» **Request**
Identify the lines that contain the string "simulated", then copy each of them.

» **Data provided**
※
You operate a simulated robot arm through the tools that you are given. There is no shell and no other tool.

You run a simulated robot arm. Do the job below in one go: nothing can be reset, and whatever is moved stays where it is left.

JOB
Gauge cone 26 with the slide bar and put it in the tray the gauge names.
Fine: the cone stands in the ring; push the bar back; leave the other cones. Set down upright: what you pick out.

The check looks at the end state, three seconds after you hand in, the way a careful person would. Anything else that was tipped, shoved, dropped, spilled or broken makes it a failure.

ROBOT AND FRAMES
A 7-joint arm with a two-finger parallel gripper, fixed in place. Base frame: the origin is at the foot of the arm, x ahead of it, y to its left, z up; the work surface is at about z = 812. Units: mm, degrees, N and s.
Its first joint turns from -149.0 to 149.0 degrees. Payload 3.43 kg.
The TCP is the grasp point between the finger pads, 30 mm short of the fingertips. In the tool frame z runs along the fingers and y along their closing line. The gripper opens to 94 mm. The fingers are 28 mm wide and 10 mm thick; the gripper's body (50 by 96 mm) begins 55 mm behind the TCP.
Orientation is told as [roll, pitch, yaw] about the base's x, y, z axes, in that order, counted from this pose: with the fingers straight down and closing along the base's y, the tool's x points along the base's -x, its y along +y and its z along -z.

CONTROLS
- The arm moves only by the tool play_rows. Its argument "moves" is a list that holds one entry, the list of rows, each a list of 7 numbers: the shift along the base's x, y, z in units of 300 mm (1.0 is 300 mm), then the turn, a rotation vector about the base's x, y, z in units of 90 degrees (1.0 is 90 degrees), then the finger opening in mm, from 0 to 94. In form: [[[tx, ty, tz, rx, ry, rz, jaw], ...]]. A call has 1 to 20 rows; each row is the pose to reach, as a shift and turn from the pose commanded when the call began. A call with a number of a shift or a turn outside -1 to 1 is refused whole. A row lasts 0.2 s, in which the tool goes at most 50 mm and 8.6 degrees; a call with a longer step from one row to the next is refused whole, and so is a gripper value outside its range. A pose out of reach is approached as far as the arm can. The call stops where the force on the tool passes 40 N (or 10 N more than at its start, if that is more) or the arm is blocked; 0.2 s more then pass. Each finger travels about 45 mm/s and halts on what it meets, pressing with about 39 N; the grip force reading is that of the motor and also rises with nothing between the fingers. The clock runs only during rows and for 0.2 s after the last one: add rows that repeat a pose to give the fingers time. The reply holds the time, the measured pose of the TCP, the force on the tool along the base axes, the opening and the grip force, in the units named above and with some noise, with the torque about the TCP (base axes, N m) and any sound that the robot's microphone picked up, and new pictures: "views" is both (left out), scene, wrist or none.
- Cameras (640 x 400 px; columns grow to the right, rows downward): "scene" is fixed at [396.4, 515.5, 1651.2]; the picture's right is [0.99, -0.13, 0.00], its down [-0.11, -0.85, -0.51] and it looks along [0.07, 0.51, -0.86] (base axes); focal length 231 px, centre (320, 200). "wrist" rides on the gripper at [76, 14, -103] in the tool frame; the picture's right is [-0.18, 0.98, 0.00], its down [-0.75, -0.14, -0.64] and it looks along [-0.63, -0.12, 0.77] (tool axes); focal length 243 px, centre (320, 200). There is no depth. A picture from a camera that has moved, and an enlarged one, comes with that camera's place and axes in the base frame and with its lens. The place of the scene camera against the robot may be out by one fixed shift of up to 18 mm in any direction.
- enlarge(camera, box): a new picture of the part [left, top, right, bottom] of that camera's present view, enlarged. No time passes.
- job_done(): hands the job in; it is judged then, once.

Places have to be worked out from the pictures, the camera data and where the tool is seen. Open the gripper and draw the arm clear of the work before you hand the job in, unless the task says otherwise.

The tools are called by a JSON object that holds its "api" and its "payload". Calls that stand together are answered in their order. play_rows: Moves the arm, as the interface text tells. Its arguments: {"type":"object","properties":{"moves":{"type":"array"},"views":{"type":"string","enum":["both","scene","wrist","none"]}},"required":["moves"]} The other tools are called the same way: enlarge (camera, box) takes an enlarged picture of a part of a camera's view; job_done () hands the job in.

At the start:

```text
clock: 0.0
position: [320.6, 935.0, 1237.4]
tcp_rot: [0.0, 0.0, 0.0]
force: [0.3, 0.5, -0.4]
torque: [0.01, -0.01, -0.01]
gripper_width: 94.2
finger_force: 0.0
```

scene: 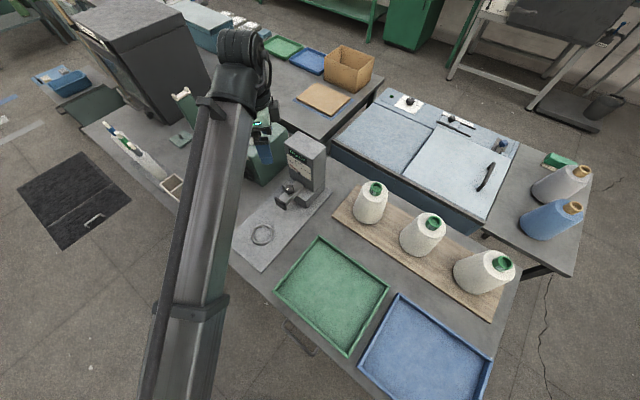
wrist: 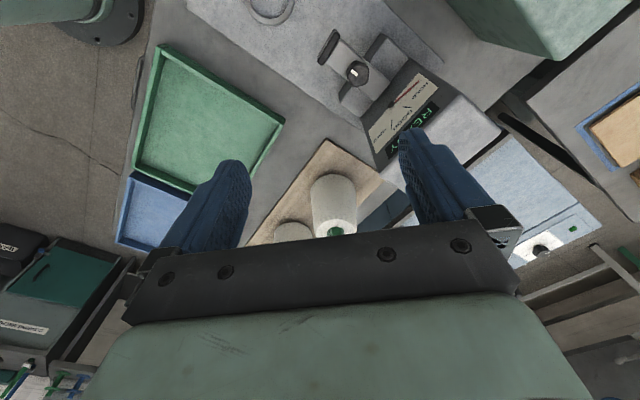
※
» **Answer in full**
You operate a simulated robot arm through the tools that you are given. There is no shell and no other tool.
You run a simulated robot arm. Do the job below in one go: nothing can be reset, and whatever is moved stays where it is left.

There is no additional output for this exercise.